Later, as our children get older, we will deepen the significance of these gifts, by assigning a meaning to each one:

Frankincense: A gift for spiritual growth. (A new devotion book, Bible or Christian CD.)
Myrrh: A practical gift. (A new pair of jeans, a coat, a laptop for school, a car emergency kit.)
Gold: A gift that fulfills a want. (An ipod, shopping certificate, jewelry, bike, MP3 player etc.)

We celebrate Christmas based on God GIVING us His one and only son, who later GIVES His life as a living sacrifice for us! We want giving and not receiving to be the focus of Christmas. This is why we choose to adopt a family in need, or participate in filling individual boxes, when our church adopts a local school.

What fun it is to stroll through the store, with each of my children clutching a paper in their sticky little hands, with a name…….a name of a special boy or girl, about their age, who we can be a blessing to. I love to see their faces as they figure out that no, these new toys aren’t for them to keep, they have enough toys at home. These gifts are for a little boy or girl, who might otherwise have nothing new at Christmas!

Granted, sometimes its hard to pack that giant bouncy ball, or sparkly nail polish in the box, for the other child! But, it doesn’t take long for them to grasp, at their level of understanding, the kindness and love they are showing to another child. To understand that Christmas is about giving to others, not asking, begging and pleading for the latest and greatest new toys.

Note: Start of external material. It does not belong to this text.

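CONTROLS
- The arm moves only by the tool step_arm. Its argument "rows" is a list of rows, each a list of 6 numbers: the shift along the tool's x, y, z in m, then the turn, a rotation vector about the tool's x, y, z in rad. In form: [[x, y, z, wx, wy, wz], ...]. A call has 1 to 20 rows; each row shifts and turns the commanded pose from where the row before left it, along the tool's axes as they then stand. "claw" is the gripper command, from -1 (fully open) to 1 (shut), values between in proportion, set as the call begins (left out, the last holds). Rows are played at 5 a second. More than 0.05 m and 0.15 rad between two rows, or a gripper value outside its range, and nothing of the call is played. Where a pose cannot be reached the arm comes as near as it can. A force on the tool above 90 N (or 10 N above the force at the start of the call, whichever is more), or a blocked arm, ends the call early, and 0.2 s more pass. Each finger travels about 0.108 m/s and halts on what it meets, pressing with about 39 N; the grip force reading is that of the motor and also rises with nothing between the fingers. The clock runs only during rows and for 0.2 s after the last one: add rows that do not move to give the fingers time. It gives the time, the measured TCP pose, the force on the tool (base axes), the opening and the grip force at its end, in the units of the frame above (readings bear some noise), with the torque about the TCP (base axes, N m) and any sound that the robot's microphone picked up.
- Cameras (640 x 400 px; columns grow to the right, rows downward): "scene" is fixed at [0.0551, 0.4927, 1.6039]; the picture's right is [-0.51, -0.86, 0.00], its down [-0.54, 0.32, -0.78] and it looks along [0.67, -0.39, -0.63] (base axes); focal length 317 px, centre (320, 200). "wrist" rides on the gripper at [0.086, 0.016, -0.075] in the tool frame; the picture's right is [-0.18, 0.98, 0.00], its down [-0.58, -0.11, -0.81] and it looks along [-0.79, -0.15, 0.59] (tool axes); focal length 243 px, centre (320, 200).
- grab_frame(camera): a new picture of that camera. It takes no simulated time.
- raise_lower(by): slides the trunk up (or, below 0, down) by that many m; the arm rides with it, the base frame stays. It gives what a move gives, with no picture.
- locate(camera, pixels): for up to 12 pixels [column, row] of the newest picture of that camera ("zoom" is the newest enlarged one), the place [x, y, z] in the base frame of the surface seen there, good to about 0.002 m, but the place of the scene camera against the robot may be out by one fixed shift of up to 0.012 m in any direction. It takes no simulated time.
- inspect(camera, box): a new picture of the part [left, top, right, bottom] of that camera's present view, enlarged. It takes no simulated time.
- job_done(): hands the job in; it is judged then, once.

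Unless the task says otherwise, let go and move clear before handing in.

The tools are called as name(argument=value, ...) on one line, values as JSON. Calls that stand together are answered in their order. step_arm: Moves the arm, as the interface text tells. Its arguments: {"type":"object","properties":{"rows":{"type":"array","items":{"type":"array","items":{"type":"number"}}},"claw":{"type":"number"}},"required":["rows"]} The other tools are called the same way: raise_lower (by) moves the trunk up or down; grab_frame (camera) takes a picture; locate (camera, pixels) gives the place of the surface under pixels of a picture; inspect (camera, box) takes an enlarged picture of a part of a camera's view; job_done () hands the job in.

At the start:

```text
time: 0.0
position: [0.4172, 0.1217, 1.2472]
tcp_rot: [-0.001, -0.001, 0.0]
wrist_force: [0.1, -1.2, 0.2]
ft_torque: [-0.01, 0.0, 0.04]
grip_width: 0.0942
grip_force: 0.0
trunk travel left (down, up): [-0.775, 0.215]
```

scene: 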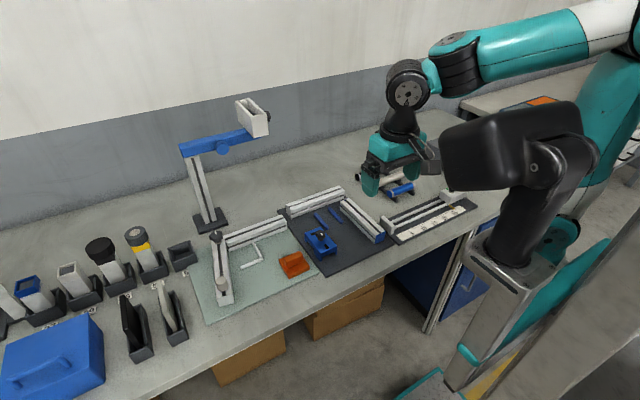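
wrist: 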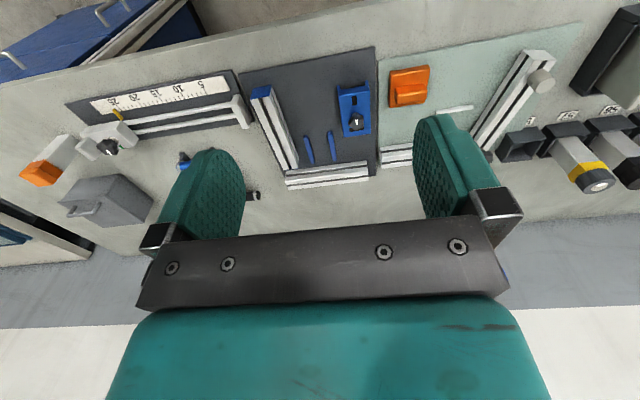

It is my hearts desire for our Christmases to be SO focused on Jesus Christ, from my children’s first memory of Christmas on, that they don’t know it ANY other way!


Keeping Christ in Christmas goes much farther than a “Merry Christmas” greeting to a cashier, only allowed to say “Happy Holidays”. No, it comes from you momma, as you set the tone of your home for each and every holiday tradition to come……

“Don’t copy the behavior and customs of this world, but let God transform you into a new person by changing the way you think. Then you will learn to know God’s will for you, which is good and pleasing and perfect.”